In a number of instances, the biomedical applications are driving development of virtual reality capabilities in the Theory Center's Visual Insight Zone (VIZ). The VIZ is currently being used to explore molecular docking technology for use in the design of drugs to treat Chagas Disease, a debilitating illness affecting more than 18 million people.

Kalos said that the next five years will see a broadening of the Parallel Resource's reach into more fields of biomedical research. For example, a collaborative project with Robert Waag at the University of Rochester is aimed at developing techniques for the reconstruction of high-resolution, quantitative images that improve as well as extend the utility of ultrasound as a diagnostic tool in medicine.

"This research, which combines expertise in computational optimization, inverse problems and instrumentation, is a rare opportunity for a breakthrough in ultrasonic imaging," Kalos said.

In another new Parallel Resource project, Nobel laureate Herbert A. Hauptman, of the Hauptman-Woodward Medical Research Institute and the State University of New York at Buffalo, will continue development of his "Shake-and-Bake" algorithm for crystal structure determination. Hauptman, who received the Nobel Prize in Chemistry in 1985, is collaborating with principal investigator Scheraga and with researchers at Cornell's MacCHESS facility, which applies the Cornell High Energy Synchroton (CHESS) to macromolecular structure determination. The intensive computations required in Hauptman's research will use the high performance computing resources of the Theory Center, which include one of the world's largest IBM RS/6000 POWERparallel System (SP).

The heart of the Parallel Resource is research led by Scheraga into the complexities of protein folding -- understanding how a polypeptide chain folds spontaneously into the three-dimensional form of a native protein.

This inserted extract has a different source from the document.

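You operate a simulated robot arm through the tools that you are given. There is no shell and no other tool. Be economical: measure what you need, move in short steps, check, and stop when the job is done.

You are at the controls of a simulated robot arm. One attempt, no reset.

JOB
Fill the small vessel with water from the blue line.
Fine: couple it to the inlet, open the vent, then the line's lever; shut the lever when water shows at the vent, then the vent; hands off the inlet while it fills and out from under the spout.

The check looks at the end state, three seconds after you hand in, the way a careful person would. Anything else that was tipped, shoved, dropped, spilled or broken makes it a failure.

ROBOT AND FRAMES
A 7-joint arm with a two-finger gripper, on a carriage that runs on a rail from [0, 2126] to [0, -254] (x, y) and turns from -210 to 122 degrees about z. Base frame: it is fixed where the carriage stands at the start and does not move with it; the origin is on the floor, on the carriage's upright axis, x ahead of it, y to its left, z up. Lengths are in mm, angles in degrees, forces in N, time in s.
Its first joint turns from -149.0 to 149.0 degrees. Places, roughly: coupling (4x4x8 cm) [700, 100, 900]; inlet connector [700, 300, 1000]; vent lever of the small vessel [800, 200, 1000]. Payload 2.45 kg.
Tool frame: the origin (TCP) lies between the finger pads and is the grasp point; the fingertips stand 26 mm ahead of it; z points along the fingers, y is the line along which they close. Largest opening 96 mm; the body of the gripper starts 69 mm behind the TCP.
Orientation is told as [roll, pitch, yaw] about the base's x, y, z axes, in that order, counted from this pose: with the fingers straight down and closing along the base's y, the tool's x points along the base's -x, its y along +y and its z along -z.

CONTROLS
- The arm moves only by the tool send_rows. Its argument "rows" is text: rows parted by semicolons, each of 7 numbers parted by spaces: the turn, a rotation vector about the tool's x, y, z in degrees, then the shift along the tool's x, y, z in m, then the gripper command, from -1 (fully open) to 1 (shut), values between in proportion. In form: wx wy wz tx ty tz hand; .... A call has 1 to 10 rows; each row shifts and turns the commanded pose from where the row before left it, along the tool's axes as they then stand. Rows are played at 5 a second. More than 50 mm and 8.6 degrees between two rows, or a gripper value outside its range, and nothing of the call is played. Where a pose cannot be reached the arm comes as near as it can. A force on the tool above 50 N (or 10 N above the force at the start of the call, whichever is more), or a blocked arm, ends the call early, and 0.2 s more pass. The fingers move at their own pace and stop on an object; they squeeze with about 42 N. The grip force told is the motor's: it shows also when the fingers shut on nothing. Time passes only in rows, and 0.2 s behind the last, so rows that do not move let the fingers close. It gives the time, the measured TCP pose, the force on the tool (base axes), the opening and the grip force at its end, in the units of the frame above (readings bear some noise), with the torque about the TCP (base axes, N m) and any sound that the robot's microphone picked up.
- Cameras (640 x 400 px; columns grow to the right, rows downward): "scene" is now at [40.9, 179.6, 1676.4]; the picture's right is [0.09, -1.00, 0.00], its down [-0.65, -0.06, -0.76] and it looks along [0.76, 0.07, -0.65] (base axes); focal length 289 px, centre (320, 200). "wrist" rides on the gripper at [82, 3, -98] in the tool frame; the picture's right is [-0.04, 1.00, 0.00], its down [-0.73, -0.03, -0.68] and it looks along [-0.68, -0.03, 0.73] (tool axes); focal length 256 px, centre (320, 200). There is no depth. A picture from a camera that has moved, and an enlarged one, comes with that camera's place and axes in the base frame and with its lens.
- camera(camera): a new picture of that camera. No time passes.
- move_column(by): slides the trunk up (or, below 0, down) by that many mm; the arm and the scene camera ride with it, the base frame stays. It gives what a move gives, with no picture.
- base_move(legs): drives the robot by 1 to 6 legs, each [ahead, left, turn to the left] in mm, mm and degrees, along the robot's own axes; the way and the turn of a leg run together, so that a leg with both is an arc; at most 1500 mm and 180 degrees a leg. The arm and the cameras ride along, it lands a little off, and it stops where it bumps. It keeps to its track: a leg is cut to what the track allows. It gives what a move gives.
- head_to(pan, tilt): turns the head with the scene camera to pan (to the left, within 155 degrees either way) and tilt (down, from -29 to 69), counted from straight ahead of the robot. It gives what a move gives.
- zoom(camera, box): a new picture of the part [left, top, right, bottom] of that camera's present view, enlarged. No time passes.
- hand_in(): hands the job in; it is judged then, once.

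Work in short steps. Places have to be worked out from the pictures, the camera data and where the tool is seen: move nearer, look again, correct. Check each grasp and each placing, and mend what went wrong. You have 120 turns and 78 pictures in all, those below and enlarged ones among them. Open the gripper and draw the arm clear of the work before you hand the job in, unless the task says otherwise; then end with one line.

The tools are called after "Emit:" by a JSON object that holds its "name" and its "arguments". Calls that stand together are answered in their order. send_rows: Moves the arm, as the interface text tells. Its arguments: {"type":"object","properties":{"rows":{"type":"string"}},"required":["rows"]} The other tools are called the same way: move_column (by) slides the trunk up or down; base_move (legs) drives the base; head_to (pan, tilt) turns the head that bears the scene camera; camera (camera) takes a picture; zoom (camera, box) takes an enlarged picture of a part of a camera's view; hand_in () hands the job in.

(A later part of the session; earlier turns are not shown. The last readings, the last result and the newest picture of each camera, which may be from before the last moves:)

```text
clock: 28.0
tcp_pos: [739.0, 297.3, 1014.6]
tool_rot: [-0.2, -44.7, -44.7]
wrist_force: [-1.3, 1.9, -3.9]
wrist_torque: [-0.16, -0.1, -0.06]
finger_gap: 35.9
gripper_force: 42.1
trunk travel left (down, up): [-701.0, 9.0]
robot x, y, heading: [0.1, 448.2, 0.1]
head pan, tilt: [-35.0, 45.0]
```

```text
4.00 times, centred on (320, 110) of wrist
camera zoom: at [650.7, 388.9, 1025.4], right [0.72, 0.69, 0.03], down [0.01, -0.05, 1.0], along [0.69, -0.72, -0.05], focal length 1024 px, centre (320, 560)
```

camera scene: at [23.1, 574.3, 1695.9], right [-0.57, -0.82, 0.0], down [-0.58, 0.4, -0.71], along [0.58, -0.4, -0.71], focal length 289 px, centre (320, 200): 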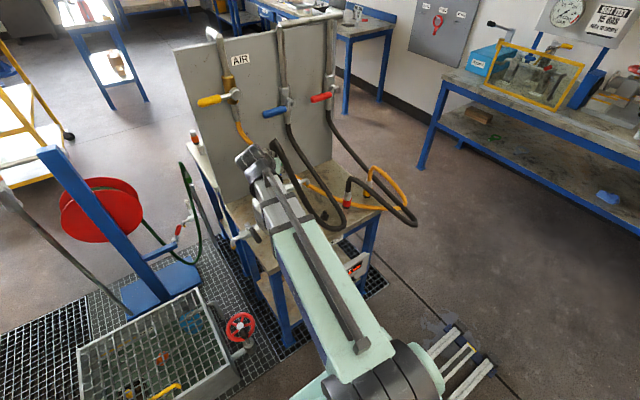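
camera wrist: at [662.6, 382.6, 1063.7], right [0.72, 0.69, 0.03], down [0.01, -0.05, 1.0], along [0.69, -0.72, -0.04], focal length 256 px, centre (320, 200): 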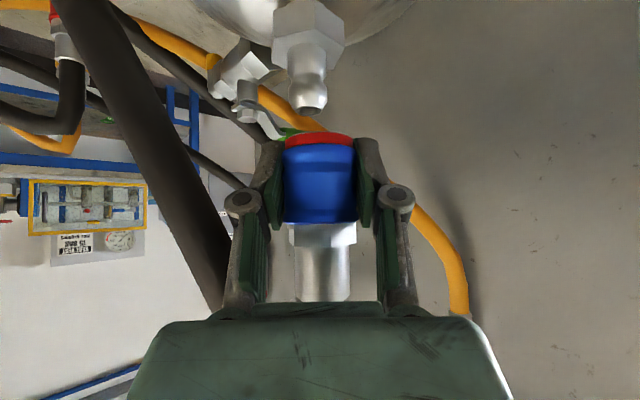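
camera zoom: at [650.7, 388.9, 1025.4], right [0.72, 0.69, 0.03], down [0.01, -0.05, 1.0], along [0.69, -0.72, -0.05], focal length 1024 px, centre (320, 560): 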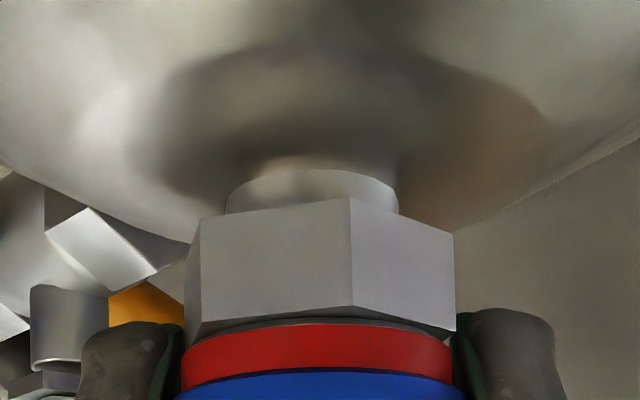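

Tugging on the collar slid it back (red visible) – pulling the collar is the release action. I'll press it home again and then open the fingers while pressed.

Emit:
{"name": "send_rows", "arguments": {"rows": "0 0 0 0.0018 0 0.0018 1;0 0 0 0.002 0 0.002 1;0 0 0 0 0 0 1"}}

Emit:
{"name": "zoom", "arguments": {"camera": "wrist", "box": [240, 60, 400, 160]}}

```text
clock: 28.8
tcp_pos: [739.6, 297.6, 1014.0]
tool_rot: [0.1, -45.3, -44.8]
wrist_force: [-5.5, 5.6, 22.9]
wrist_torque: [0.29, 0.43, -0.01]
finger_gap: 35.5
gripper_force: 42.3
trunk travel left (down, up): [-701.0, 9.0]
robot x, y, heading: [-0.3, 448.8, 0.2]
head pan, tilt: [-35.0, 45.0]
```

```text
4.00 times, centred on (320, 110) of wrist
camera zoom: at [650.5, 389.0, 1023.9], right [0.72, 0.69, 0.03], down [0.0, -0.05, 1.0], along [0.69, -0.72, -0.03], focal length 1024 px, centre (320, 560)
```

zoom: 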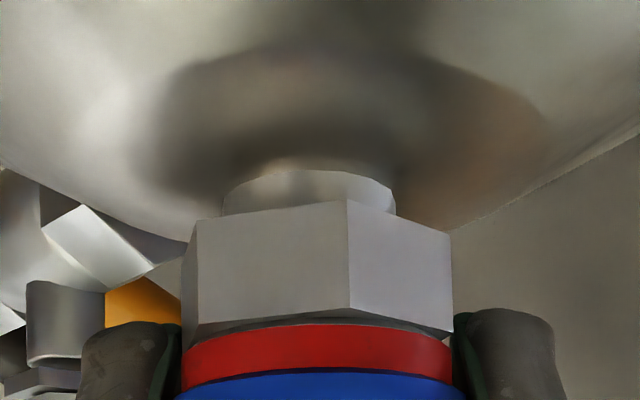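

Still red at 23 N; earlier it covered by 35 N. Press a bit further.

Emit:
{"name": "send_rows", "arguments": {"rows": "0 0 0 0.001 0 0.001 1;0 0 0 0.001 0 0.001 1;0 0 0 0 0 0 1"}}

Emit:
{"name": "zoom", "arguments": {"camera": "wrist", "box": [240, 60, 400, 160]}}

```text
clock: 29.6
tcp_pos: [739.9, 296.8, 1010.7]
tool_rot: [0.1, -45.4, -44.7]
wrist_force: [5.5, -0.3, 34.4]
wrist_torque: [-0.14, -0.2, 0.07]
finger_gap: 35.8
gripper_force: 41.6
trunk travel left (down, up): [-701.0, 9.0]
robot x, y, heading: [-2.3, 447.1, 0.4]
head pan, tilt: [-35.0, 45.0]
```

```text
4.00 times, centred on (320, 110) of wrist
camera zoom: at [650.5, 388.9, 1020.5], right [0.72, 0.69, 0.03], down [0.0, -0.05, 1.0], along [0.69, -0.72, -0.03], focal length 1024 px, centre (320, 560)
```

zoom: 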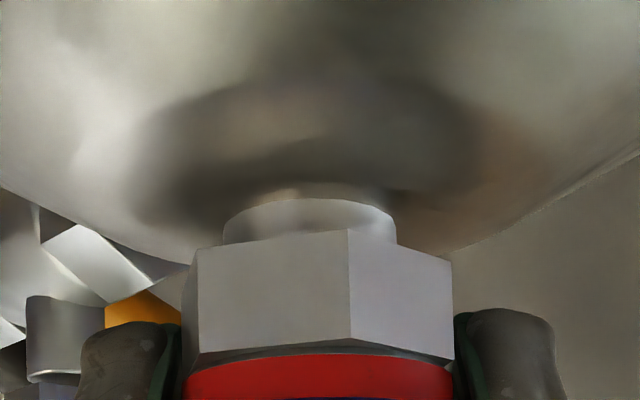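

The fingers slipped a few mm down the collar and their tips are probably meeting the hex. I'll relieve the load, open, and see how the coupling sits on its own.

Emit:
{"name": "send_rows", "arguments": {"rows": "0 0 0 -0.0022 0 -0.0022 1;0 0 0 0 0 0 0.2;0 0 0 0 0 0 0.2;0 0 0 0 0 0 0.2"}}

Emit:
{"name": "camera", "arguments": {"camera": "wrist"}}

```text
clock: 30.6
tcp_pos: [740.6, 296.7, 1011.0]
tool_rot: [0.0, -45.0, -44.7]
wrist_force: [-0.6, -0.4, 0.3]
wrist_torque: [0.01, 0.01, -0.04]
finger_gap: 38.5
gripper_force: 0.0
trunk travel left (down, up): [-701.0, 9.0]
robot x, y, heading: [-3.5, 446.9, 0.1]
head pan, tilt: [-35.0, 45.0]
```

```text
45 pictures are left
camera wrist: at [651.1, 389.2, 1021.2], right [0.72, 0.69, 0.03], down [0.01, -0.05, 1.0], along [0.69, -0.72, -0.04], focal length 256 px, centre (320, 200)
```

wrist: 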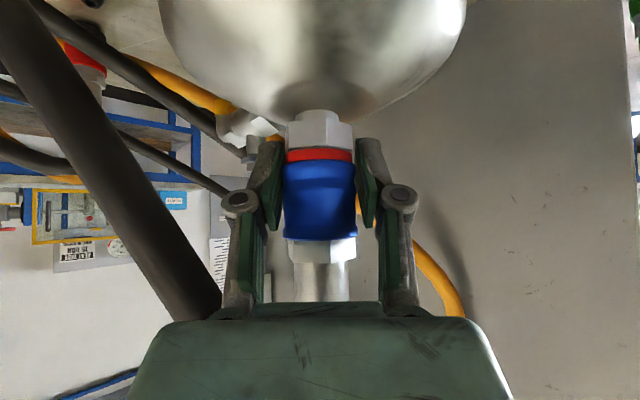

The integration of new algorithmic approaches, combined with increasingly powerful computing resources, such as those provided in the Parallel Resource, promises dramatic results over the next decade, according to Scheraga. "We expect to be able to produce in the next few years at least as great an advance in the field as has occurred during the past 20 years," he said.

In addition to funding from NCRR at NIH, the Cornell Theory Center receives support from the National Science Foundation, New York State, IBM and members of the Theory Center's Corporate Partnership Program.